ACTIONS TO TAKE:
[1] Provide the original wording of the source excerpt from "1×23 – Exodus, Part" as far as "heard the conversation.".
[2] Keep the source excerpt going from its last sentence.

SOURCE EXCERPT:
## begin

Reunion with his father

1×14 – Special

   

Eight years later, Brian tracked down Michael in New York, and told him that they had moved to Australia and whilst there, Susan had died of a “blood disorder”. Brian arrived in New York the day after Susan’s death. He pleaded with Michael to take custody of Walt once more, and gave him tickets for the flight to Sydney and back, plus extra money for travel expenses. Brian had never wanted to be a father, and had only adopted Walt to appease Susan. Brian also admitted that he was afraid of Walt, saying: “There’s something about him. Sometimes, when he’s around, things happen. He’s different somehow.”

   

One thing that made Brian suspect Walt was “different” happened shortly before his mother Susan’s death. As Brian and Susan were discussing her recently diagnosed illness, Walt was studying a book of Australian native birds, seemingly oblivious to the conversation happening in the room. He wanted Brian to look at the entry for the Australian Bronze cuckoo.

   

When Brian ignored him, Walt became angry and insistent, demanding “You’re not looking!” Suddenly a bird slammed into the sliding glass door, killing itself on impact. It was an Australian Bronze Cuckoo.

   

Walt’s best friend is Brian’s Labrador Retriever, Vincent, because he is the only one Walt feels comfortable talking to. When Michael picked up Walt, Michael told Walt that Brian said that he could keep Vincent, and that it was Michael’s choice to take custody of him because Brian really wanted to remain Walt’s father. In fact, Michael took Vincent without Brian’s permission, and Brian did not wish to have custody of Walt any longer. (“Special”)

1×23 – Exodus, Part 1

   

From the beginning of their newly formed relationship, Walt resented Michael. On the morning of their flight back to LA, Walt woke up at 5:23 am, in their hotel room and turned the TV on, to the TV show, Power Rangers S.P.D.. Michael asked Walt to keep the volume on low, so Walt antagonistically increased the volume. When Michael turned it off, Walt stormed out of the room with Vincent, screaming that Michael was not his father, and almost made it to the elevator before Michael grabbed him. (“Exodus, Part 1”)

1×24 – Exodus, Part 2

   

At the airport the following day, Michael began questioning if he could be a father to his son and made a call to his mother asking her to care for Walt – even offering her money for it. Having hung up, Michael noticed that Walt was beside him – having heard the conversation.

## end

DATASET EXTRACT:
## begin

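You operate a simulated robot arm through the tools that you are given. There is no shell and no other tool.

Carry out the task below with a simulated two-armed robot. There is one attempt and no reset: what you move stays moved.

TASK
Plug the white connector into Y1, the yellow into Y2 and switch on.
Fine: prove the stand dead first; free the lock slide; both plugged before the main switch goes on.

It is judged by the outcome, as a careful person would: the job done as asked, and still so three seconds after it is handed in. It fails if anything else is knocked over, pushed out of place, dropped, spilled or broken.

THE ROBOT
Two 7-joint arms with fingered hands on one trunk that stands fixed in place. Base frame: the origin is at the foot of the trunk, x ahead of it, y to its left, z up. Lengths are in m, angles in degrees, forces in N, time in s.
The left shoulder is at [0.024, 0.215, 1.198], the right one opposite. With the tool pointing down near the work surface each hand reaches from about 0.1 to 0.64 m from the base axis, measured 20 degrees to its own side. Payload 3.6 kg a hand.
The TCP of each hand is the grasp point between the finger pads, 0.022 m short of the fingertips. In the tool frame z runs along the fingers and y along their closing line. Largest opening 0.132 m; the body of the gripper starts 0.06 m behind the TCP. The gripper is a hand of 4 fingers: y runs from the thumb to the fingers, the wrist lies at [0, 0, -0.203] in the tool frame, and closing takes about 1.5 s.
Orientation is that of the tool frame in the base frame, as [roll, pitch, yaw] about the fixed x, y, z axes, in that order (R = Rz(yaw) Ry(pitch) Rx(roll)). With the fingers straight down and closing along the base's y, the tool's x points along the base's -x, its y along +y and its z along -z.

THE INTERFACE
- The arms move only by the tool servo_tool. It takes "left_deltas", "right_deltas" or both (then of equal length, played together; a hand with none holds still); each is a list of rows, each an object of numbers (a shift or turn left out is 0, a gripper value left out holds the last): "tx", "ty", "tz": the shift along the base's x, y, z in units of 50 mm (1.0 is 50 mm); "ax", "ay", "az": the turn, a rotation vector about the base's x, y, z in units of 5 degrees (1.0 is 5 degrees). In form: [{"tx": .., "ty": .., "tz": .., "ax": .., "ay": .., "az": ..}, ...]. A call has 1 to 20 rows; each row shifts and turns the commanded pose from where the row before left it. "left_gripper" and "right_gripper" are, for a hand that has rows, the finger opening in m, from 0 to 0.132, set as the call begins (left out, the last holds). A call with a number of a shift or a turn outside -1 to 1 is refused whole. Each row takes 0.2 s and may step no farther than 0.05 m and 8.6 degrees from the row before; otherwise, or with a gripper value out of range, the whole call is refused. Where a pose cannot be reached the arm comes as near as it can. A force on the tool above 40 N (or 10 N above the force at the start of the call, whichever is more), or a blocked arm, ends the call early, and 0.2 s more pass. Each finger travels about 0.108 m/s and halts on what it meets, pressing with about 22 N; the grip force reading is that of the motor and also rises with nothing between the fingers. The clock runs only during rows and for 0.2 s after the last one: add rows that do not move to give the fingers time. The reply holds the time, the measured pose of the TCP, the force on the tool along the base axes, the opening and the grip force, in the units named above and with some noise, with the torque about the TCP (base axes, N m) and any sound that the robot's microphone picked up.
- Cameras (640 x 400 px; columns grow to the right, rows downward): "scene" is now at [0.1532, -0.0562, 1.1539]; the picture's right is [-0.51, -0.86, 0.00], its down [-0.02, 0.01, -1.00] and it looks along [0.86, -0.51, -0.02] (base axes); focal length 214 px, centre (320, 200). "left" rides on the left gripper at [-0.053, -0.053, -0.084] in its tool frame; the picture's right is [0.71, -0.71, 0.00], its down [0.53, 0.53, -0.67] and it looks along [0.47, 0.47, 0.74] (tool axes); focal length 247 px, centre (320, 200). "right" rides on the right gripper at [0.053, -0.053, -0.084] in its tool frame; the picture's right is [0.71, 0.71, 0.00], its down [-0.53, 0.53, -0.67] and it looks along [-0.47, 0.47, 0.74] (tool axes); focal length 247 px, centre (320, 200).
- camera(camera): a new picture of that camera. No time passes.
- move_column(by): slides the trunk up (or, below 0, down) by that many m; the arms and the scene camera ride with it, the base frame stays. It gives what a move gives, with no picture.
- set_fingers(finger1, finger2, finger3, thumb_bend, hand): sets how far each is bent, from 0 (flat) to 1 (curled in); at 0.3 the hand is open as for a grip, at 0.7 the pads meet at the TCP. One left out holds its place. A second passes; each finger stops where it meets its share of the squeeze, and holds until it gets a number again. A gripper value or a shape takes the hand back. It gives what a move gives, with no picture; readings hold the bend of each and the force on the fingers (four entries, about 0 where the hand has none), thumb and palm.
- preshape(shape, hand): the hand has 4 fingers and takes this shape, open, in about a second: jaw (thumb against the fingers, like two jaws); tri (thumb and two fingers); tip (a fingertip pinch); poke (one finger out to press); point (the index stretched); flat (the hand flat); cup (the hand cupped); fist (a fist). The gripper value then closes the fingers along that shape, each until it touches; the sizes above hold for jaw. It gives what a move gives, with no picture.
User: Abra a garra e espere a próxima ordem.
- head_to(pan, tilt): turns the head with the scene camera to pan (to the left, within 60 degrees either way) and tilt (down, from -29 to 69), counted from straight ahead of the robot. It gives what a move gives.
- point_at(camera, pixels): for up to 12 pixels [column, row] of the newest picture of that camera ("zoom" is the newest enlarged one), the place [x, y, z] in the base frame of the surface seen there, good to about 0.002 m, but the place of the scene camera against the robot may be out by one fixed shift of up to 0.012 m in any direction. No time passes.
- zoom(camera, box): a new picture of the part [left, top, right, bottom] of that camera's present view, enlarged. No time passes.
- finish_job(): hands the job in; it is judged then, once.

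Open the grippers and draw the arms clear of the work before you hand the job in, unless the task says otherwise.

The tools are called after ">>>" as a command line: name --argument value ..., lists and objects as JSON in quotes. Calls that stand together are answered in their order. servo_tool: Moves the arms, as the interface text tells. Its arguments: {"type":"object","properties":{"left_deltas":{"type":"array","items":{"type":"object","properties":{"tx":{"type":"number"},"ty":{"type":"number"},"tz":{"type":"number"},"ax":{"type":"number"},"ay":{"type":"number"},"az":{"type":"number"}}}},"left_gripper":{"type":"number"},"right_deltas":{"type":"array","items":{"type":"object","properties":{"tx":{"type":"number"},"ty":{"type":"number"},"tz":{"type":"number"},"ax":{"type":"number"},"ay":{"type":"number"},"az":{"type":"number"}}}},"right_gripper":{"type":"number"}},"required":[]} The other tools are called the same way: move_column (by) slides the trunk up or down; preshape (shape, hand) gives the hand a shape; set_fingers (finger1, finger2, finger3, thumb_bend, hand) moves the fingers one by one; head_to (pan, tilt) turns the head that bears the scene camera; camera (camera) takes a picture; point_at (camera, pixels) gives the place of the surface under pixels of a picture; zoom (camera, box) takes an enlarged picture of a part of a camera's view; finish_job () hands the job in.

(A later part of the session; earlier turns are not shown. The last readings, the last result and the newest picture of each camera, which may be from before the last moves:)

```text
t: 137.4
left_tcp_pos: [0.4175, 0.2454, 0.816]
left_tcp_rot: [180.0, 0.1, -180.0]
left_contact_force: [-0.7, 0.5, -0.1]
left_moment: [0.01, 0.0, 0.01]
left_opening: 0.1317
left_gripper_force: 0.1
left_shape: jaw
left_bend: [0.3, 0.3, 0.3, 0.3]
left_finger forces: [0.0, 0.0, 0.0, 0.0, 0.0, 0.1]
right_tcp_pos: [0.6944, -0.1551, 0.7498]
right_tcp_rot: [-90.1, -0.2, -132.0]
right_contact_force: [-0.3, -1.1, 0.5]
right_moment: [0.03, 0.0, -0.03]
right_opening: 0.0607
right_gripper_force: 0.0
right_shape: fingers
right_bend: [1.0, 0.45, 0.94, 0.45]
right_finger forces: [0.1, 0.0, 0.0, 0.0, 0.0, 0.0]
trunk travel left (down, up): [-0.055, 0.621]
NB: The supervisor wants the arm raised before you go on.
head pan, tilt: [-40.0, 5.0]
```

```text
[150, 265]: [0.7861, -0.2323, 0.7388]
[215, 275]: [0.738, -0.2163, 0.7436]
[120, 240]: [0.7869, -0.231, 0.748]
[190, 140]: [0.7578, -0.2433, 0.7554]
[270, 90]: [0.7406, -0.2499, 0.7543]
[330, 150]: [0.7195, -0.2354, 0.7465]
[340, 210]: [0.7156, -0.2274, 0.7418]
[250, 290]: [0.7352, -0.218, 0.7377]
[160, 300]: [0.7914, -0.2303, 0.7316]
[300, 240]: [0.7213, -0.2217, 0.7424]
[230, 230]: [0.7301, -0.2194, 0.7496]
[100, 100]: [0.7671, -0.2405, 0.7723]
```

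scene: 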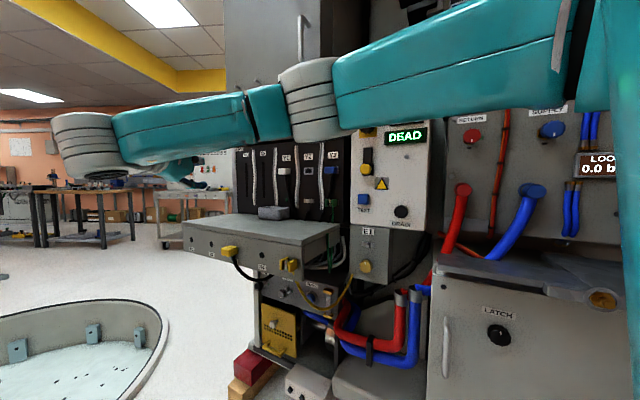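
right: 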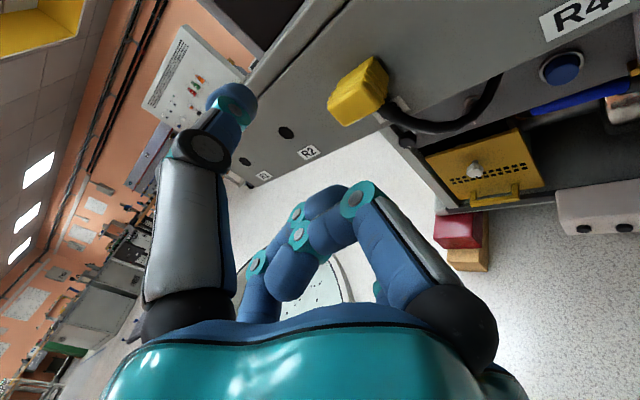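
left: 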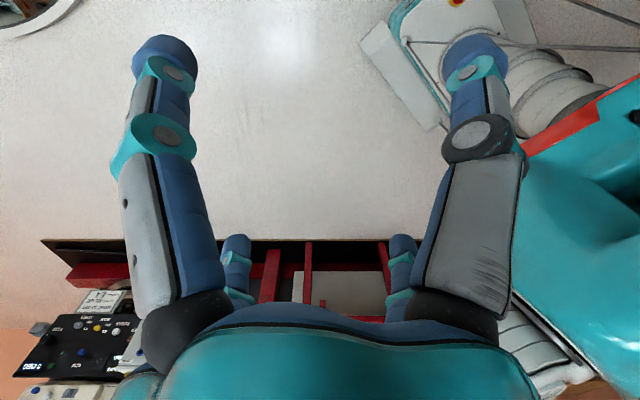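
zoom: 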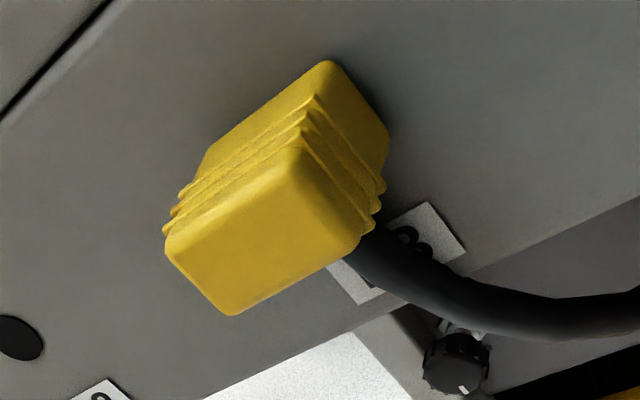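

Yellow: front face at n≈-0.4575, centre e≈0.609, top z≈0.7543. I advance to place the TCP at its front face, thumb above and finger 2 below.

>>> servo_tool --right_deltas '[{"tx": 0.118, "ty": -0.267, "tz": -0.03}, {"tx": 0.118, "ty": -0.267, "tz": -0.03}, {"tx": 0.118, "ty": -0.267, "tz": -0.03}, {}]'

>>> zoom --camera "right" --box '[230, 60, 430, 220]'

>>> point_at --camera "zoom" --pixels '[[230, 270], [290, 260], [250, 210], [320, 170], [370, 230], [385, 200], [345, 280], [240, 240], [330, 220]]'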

## end

ANSWERS IN ORDER:
[1]
1×23 – Exodus, Part 1

   

From the beginning of their newly formed relationship, Walt resented Michael. On the morning of their flight back to LA, Walt woke up at 5:23 am, in their hotel room and turned the TV on, to the TV show, Power Rangers S.P.D.. Michael asked Walt to keep the volume on low, so Walt antagonistically increased the volume. When Michael turned it off, Walt stormed out of the room with Vincent, screaming that Michael was not his father, and almost made it to the elevator before Michael grabbed him. (“Exodus, Part 1”)

1×24 – Exodus, Part 2

   

At the airport the following day, Michael began questioning if he could be a father to his son and made a call to his mother asking her to care for Walt – even offering her money for it. Having hung up, Michael noticed that Walt was beside him – having heard the conversation.

[2]
   

The estranged father and son then boarded the doomed plane and crashed on the Island. (“Exodus, Part 2”)

On the Island (Days 1-44)

1×01 – Pilot, Part 1

   

After the crash, Michael struggled to find Walt and desperately called for him, worried for his safety. He found Walt later and the two remained together and were among the group who discussed what to do with the bodies (with Hurley attempting to sugarcoat the danger of the situation to Walt, in vain.) At first sight, Michael and Walt seemed like any father and son, possibly drawn together now that they were living with strangers, but over time the cracks in their relationship started to show. (“Pilot, Part 1”)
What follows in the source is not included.